There I sat, somewhere in Miami, watching a former illegal-immigrant Latina give a wild-eyed nearly-screaming defense of voting for Donald Trump.

First as tragedy, then as farce. Although in the case of the US election perhaps it's best read the other way around.

A joke gone not bad but rogue. Stepping in from the surreal, the impossible. Into legitimacy.

The normalization of the absurd. That's what's most troubling. A hundred years from now historians and social scientists will look back and examine what happened, and what they will find will be more nuanced and revealing than any easy explanations of racism and working class disenchantment.

Something else is going on here. I could see it in her eyes.

Living just a few short miles north of the border, the United States has always been a huge part of my life. I grew up as neighbour, as friend, as consumer of their culture. Driving through an average Canadian town you would be hard-pressed not to think you were driving through an average American town.

Everything is the same. Yet somehow it isn't.

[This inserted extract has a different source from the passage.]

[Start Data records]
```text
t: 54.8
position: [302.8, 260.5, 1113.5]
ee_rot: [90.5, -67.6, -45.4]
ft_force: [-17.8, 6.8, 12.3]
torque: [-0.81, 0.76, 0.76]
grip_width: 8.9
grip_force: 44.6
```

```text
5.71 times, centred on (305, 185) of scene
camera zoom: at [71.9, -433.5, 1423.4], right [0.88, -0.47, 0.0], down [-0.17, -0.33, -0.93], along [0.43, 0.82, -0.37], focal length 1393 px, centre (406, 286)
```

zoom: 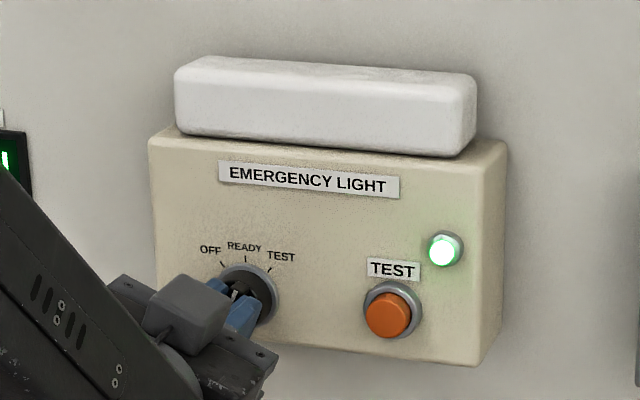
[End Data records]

Across the Western world people are getting left behind economically, are becoming disenchanted with their politics, and are perhaps feeling like they don't quite belong in their nation's new multi-cultural landscape. But only in America could Trump be possible.

And yet it happened. The impossible is now standing at the podium, moments away from hearing "yes sir, Mr. President, sir."

How could this be? What could make tens of millions, many of them quite educated and with little or no economic hardship, betray what must be their better judgment?

This question, in various incarnations, has troubled me for years.

American mythology is strong. A propaganda like no other. A symbol of what might be, of what can be had. It has helped shape the modern world, brought us out from black and white. But what does it do to a person to live amidst the constant call of all this potential (and ultimately unattainable) greatness?

Does a lifetime of promised liberty and pursuit of happiness eventually lead to bitterness and resentment when the only frontier ahead of you is the daily traffic jam?

Does the constant romanticization of individualism and cowboy toughness lead to cynicism and contempt when you realize that you're just the same mortal consumer as the next guy?

Does one overzealously embrace a chance, any chance, to be on the winning end of inequality when you so often find yourself a victim of it?

Falling from a great height hurts. Falling from such stature without ever having reached it stings even more.

It seems that a dangerous brew has been boiling. A national origin-story based on "making it", mixed with a constructed and prideful sense of Us, as a separate and often superior entity from Them.

It's everywhere. A lifetime of God Bless America and American Exceptionalism and Leader of the Free World. A media and culture forever sprinkled with waving flags and geocentric self-regard. A hell-yeah awesomeness that you just can't find anywhere else but in the good ol' US of A.

I've been raised with this, all of us have to some degree. But I was always able to step away. Back to a place whose heights, although perhaps not as gloriously high, were high enough; and whose drop was compassionately less steep, bottom floor more elevated, better able to absorb the inevitable fall, help you land and go forward with both feet on the ground.

It's the slightest of differences. An ambient sense of support, the absence of perpetual competition. Without these reassuring social subtleties things can be very harsh. Causing us to feel angry, ashamed, eager to blame. Making one susceptible to fear, attracted to ideology, partisanship, extremism.

No longer a leader, but a mirror. Not blazing a way forward, but shining a light on the outermost edges of our scale. Is that what America has become? The excesses, both good and bad, acting as example, making everything easier to see, the metaphors big and bright and bulging, giving us a chance for perspective, introspection.

Donald Trump is going to be President of the United States.

One hopes that these are the turbulent final cries, the last gasps as new pushes over old. The dark before the dawn, and all that.

But for now the impossible is here, and we would do well to take a long in that mirror.